Focusing on the sensory nature of the painterly monad, one inevitably encounters the question of subjectivity. Like all art, painting is a cultural creation of humans, but it also has the power to shape humanity. Great works of art have played a crucial role in shaping and transforming subjectivity—our senses, perceptions, imaginations, and ways of thinking.
How does Lee’s work invite the subject’s body and mind into the game of virtual movements? The empathetic subject participates in the creation and resonance of monads that emerge, connect, and resonate in plural forms. This subject participates in a sensory realm that transcends the distinctions between the visible and the invisible, the micro and the macro. The subject becomes a nomadic traveler between monads, playfully identifying with the rhythms, intensities, and movements that unfold on the canvas.
However, because the connections and resonances between the monads occur within an almost imperceptible space of dots and lines—within a flow without substance or center—the subject becomes one who fully embraces the ambiguity and duality of sensation, emotion, and imagination.
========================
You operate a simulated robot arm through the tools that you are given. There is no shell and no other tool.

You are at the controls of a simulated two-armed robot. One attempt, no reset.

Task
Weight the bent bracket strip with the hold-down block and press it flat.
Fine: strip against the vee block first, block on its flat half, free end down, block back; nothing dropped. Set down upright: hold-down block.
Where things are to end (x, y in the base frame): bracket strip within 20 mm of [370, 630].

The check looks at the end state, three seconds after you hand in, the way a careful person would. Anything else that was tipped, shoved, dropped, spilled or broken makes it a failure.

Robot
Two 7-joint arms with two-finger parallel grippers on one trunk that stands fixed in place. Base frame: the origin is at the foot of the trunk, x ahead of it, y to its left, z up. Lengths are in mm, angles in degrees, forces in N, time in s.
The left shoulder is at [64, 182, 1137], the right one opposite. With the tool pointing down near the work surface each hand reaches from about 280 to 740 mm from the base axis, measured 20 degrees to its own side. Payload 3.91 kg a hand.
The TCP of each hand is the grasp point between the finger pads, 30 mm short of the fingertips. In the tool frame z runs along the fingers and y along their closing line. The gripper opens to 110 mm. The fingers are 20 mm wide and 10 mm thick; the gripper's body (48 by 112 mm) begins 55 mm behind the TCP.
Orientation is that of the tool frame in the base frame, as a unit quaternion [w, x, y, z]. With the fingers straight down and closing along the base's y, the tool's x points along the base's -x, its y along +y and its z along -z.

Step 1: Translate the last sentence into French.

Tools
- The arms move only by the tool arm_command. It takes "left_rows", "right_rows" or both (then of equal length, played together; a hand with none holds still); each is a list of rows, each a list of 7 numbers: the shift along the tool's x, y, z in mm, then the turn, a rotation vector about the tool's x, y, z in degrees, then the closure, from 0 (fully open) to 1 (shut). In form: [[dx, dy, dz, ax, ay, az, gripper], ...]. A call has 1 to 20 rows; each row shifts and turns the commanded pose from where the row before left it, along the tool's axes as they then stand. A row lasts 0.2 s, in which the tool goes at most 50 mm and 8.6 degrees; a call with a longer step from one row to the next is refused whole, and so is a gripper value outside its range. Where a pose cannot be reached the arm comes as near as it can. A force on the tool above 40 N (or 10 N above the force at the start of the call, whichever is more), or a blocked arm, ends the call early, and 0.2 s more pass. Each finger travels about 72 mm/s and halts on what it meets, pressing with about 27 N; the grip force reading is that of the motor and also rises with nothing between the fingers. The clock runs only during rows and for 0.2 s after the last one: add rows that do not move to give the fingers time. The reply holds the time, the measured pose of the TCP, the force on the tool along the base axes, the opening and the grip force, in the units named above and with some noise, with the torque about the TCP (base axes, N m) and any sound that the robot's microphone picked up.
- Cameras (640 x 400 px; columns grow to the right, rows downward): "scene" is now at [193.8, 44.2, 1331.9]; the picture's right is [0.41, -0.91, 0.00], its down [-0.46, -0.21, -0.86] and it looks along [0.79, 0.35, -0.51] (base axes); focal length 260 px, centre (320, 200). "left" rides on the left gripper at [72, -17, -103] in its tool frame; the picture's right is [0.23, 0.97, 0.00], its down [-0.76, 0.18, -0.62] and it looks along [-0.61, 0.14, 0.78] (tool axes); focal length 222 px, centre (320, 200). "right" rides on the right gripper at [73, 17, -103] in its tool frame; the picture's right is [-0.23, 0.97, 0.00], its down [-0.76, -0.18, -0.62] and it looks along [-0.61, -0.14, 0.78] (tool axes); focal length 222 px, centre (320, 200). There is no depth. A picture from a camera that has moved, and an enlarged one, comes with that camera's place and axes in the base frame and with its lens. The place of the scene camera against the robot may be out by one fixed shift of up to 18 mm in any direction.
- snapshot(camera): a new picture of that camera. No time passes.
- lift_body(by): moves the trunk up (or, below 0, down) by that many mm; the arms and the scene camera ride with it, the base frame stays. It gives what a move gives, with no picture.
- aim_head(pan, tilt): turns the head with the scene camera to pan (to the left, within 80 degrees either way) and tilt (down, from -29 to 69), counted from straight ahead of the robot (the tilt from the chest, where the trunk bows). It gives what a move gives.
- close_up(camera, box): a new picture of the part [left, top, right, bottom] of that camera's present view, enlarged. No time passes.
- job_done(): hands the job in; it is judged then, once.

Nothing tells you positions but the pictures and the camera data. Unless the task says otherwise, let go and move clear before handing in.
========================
Yet the aesthetic agent cannot settle on any sudden form or meaning on the canvas, for the artist’s serious challenge to the infinite canvas, and above all his refusal to accept simplistic logic or shortcuts, rejects easy conclusions.
Lee’s work seems to say: “Trust the infinite canvas and carefully follow the creation and evolution of painterly monads. But never forget or abandon the vibrant freedom and creativity of your own senses, imagination, and thought—and the potential for equal empathy and communication that can unfold from them.”